__What you are asked to do__. Of the lines in the entries below, state how many hold the word "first". Say nothing else.

-- Stored records start --

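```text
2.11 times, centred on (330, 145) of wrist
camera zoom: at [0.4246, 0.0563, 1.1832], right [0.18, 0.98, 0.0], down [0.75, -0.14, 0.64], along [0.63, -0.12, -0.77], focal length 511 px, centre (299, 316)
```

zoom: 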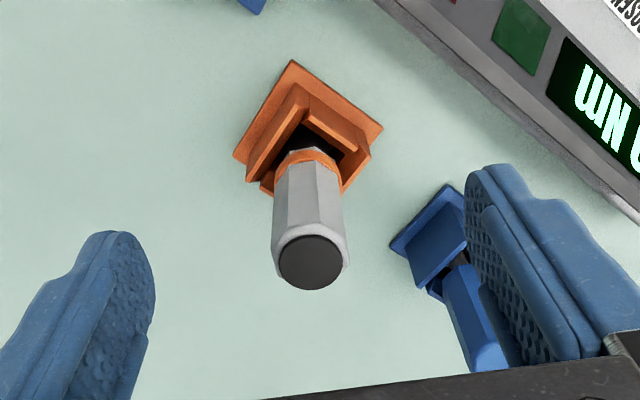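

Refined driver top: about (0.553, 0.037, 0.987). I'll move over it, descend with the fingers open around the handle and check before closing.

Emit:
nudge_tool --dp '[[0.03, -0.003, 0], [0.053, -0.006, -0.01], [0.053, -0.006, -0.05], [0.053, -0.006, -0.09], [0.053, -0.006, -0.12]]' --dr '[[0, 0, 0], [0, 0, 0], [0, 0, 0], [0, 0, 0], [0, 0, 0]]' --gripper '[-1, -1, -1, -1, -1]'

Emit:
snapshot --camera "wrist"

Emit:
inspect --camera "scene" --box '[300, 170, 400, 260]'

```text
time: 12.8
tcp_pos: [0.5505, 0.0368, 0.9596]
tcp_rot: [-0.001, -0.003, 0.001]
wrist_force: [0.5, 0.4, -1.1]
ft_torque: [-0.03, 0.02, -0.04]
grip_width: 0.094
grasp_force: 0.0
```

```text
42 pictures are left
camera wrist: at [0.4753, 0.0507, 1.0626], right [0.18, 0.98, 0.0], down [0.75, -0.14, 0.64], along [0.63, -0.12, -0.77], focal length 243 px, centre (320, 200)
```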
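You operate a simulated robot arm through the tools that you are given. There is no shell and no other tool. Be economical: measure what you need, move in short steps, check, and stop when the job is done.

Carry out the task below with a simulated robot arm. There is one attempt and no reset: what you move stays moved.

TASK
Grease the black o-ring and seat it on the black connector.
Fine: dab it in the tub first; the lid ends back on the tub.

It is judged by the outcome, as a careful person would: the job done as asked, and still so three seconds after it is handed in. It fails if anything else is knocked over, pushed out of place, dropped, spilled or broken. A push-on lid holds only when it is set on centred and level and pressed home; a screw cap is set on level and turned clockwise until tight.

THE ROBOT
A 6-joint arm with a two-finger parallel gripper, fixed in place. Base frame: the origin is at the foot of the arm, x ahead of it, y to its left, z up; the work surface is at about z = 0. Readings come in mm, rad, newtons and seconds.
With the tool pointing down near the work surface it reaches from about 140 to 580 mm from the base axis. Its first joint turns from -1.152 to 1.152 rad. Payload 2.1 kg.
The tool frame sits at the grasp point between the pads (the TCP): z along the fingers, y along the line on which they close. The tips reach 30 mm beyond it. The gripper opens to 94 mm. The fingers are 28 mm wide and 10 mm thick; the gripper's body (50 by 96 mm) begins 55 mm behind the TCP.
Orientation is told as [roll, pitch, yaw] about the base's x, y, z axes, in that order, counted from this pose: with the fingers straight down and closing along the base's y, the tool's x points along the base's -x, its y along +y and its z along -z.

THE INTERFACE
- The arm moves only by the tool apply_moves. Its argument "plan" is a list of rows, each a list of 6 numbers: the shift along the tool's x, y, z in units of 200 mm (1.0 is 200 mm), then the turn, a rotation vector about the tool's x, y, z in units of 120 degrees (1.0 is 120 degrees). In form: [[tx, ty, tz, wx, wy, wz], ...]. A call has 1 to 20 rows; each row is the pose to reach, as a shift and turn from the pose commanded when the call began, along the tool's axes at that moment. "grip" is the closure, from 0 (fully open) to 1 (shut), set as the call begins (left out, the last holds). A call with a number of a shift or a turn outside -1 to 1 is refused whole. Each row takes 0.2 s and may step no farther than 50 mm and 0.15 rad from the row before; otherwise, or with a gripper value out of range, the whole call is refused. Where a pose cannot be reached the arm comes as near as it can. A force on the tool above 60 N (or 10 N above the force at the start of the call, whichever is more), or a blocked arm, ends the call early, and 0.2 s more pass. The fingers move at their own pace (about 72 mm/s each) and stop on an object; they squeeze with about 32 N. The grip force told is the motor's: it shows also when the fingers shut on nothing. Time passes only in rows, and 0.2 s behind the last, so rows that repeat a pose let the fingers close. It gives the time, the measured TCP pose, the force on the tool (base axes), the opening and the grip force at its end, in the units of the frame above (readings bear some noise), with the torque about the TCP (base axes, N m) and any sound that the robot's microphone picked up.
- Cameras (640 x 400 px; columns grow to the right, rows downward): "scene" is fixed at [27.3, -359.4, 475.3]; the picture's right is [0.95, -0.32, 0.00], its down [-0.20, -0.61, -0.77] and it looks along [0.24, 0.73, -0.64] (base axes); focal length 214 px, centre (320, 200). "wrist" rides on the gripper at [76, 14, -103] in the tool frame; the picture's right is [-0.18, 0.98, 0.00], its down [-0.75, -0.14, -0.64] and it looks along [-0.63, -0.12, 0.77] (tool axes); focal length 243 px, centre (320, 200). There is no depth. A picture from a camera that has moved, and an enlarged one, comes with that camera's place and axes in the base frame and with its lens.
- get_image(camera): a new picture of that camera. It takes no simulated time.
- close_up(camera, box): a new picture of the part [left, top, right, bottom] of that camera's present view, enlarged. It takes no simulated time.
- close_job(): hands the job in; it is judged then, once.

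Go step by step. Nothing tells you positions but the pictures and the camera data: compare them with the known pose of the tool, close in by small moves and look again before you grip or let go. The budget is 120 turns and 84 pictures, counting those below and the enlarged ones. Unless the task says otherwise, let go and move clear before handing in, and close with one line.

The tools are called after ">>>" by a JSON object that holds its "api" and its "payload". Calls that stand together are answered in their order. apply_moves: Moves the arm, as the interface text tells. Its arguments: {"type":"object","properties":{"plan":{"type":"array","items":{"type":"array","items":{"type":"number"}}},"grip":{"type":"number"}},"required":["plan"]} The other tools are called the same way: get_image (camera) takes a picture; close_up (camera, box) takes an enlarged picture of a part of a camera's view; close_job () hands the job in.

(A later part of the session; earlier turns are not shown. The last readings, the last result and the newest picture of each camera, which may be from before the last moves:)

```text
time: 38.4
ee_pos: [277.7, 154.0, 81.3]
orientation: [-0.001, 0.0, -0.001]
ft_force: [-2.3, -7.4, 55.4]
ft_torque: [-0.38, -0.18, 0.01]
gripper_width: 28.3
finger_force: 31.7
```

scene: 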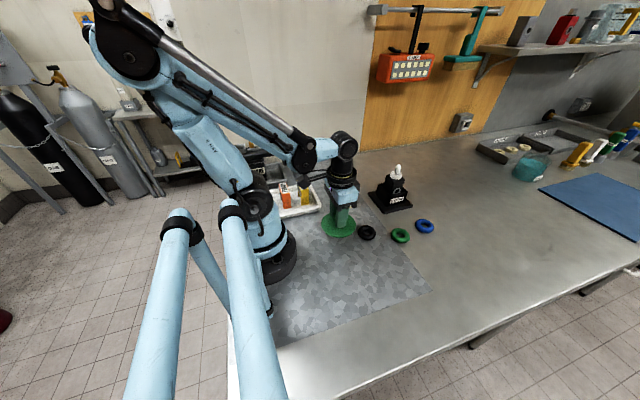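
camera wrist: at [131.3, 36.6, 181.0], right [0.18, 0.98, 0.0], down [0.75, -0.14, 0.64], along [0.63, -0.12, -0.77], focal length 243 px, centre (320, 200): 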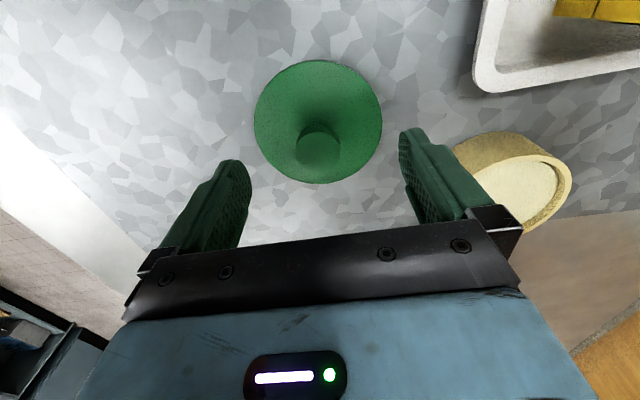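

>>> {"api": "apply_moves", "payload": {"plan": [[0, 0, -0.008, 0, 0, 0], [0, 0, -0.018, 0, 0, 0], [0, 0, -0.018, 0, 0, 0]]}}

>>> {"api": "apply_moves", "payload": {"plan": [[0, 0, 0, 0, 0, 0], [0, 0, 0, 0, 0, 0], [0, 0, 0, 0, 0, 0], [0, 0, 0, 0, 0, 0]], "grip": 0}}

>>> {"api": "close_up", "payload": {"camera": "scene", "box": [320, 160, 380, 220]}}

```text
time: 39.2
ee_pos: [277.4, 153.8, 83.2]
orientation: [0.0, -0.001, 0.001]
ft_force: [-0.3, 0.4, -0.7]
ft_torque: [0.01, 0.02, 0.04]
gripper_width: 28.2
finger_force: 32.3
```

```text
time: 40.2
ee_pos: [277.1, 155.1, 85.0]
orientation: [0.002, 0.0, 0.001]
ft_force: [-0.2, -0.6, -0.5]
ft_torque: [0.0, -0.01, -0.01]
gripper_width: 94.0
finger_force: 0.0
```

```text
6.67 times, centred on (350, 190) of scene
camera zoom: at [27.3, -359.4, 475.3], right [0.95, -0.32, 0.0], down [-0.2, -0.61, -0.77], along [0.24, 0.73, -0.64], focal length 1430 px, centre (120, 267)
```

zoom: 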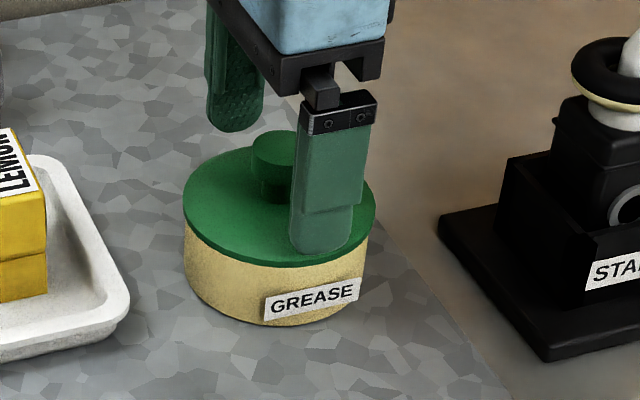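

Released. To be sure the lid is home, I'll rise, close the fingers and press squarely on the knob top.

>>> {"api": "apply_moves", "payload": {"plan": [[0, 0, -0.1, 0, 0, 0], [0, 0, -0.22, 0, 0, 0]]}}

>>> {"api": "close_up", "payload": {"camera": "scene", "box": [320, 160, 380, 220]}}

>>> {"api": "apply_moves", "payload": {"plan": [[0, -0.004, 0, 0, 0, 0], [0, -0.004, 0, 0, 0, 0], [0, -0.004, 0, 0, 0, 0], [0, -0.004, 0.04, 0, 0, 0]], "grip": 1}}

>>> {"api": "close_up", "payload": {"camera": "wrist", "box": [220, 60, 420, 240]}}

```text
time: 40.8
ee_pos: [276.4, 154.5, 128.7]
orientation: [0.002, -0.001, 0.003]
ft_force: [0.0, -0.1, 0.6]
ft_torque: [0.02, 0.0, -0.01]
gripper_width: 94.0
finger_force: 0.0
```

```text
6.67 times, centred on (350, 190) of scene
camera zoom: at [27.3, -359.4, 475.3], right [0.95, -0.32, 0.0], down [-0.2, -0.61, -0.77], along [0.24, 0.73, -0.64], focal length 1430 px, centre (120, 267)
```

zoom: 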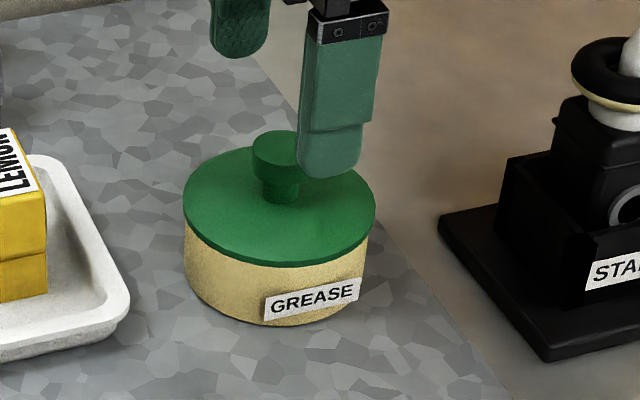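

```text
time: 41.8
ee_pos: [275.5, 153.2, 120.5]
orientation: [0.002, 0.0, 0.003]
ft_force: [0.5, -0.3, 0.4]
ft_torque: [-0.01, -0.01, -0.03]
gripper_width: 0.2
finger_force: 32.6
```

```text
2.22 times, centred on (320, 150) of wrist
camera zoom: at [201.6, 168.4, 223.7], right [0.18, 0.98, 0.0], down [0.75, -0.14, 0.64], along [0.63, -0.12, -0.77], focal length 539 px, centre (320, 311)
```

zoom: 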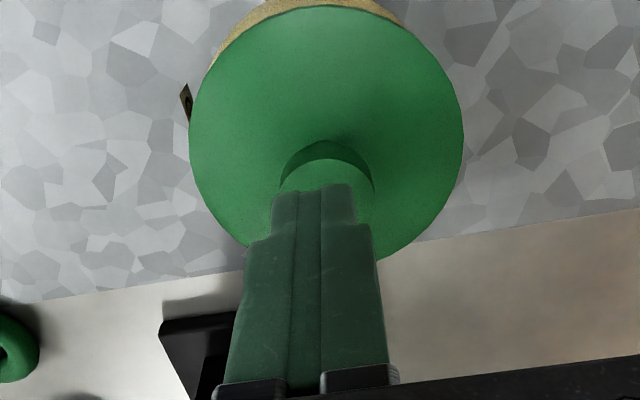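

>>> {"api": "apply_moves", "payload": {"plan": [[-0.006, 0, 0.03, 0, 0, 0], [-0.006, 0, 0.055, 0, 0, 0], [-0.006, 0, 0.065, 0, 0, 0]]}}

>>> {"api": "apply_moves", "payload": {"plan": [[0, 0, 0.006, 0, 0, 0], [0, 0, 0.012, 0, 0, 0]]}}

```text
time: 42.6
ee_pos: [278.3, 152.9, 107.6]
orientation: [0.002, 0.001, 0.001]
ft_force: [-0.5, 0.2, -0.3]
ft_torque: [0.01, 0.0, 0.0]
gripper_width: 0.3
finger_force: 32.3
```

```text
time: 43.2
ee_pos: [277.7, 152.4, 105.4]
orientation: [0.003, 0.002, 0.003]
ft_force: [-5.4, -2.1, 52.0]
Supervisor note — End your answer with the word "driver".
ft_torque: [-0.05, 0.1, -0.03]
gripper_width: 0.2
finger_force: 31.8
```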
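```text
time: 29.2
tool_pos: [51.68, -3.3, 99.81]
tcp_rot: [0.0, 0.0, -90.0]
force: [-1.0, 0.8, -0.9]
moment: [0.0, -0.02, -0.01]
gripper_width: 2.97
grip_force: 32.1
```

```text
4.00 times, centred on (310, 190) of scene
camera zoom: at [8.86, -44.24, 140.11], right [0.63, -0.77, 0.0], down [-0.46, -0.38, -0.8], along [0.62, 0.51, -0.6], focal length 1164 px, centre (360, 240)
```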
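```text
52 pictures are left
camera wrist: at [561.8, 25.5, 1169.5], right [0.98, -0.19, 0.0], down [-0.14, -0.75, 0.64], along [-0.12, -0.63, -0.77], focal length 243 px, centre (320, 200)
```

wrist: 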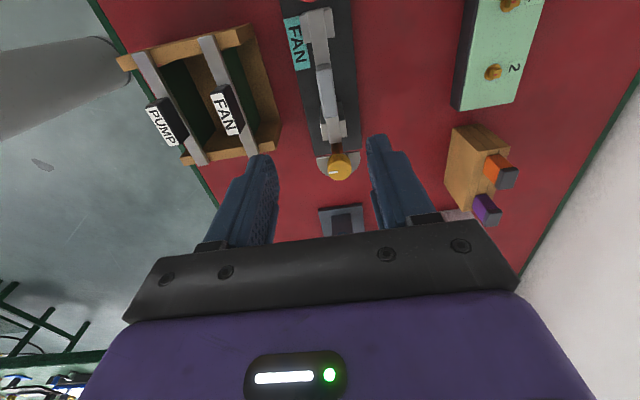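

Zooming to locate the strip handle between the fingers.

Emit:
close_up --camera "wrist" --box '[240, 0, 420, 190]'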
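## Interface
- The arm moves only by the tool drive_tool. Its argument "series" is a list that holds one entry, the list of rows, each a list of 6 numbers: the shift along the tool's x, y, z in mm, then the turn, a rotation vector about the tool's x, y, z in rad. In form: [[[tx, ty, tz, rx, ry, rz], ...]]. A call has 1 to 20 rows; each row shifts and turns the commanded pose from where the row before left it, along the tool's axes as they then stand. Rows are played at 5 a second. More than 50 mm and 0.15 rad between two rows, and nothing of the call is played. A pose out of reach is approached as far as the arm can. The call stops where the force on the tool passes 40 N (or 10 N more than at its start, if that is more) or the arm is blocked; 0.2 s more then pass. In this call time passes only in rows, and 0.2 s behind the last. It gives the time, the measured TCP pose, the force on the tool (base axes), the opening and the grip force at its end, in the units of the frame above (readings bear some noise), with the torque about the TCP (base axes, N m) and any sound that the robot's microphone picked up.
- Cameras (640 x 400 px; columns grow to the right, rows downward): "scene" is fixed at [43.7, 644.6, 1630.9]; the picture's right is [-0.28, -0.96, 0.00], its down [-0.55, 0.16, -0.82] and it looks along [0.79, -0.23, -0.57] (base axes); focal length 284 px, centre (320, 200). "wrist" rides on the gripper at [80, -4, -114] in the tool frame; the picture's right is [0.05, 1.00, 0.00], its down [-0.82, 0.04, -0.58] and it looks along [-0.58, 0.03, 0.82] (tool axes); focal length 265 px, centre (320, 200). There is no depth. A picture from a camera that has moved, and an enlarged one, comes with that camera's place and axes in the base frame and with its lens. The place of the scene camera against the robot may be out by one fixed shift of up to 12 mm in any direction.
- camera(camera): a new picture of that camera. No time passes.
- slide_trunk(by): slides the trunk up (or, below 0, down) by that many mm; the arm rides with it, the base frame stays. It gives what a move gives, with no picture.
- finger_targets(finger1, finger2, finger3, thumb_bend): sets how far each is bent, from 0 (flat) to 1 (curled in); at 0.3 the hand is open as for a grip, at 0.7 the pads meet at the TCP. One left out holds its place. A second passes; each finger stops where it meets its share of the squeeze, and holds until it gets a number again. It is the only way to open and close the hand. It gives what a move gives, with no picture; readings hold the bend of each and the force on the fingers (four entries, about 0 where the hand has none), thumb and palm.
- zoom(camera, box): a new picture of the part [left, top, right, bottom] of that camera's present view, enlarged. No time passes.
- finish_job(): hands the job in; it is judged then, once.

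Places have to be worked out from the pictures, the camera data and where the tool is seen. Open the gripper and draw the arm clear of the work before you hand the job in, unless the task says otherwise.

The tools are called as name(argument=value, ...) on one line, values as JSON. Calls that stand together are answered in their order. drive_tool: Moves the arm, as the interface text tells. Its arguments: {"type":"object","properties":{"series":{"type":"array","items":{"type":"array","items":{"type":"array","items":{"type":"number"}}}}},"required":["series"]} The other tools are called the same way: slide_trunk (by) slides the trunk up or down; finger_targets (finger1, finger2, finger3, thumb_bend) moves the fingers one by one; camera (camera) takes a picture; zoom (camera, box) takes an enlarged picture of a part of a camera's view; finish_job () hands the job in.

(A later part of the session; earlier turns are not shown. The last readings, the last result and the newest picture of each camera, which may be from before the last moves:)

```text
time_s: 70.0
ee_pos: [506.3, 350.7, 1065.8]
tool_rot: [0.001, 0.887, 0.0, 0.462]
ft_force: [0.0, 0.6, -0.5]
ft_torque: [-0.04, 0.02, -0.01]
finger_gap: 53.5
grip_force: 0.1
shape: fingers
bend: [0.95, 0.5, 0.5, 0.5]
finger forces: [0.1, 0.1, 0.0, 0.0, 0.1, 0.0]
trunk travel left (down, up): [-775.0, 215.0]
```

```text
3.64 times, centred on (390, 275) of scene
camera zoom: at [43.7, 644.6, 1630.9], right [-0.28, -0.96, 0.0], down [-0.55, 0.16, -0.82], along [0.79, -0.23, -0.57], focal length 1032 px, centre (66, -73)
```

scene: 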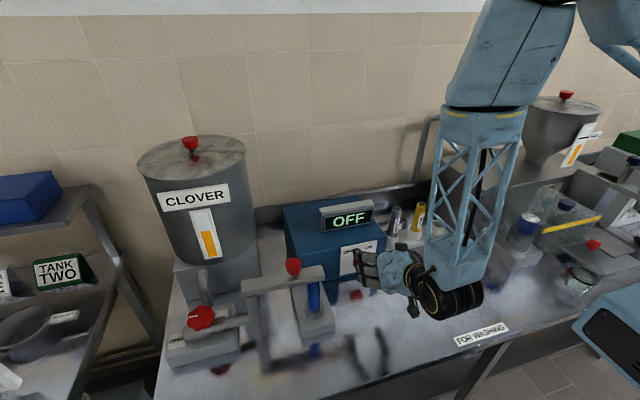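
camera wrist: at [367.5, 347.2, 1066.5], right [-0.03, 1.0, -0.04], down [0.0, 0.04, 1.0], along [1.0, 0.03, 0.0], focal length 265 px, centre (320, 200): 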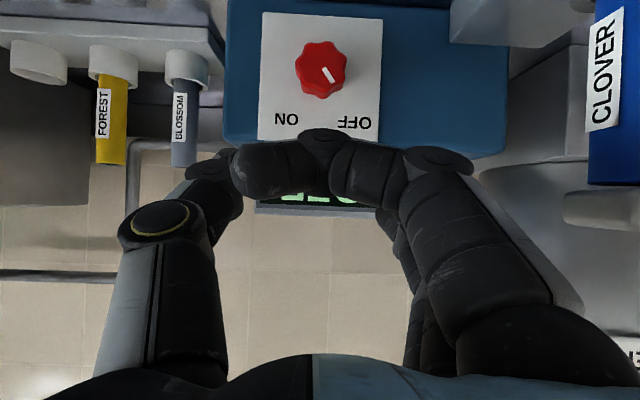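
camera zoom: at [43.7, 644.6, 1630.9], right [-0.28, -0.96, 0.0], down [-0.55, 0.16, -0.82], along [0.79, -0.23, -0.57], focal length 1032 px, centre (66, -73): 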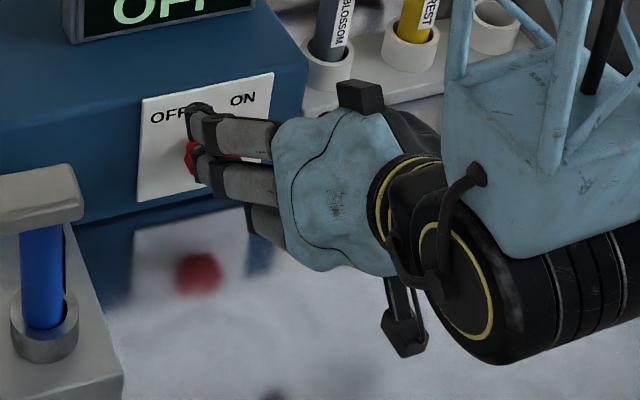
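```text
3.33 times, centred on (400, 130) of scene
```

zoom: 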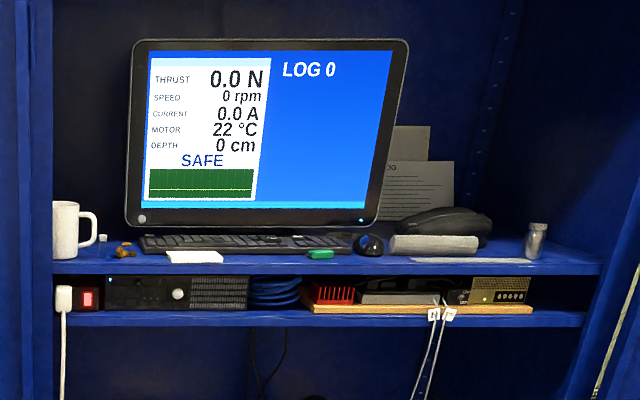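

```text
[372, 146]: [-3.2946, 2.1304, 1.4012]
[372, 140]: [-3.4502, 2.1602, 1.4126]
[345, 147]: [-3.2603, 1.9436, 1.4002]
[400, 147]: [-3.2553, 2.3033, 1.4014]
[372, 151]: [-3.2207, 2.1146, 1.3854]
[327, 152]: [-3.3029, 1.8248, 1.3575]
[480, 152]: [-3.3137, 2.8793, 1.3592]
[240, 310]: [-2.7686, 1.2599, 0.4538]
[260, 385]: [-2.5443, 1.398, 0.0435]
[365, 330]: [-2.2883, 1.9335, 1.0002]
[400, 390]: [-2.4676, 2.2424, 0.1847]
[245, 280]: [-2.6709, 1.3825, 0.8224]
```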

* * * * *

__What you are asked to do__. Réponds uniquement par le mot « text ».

-- Stored records end --

__Response to the task__. 2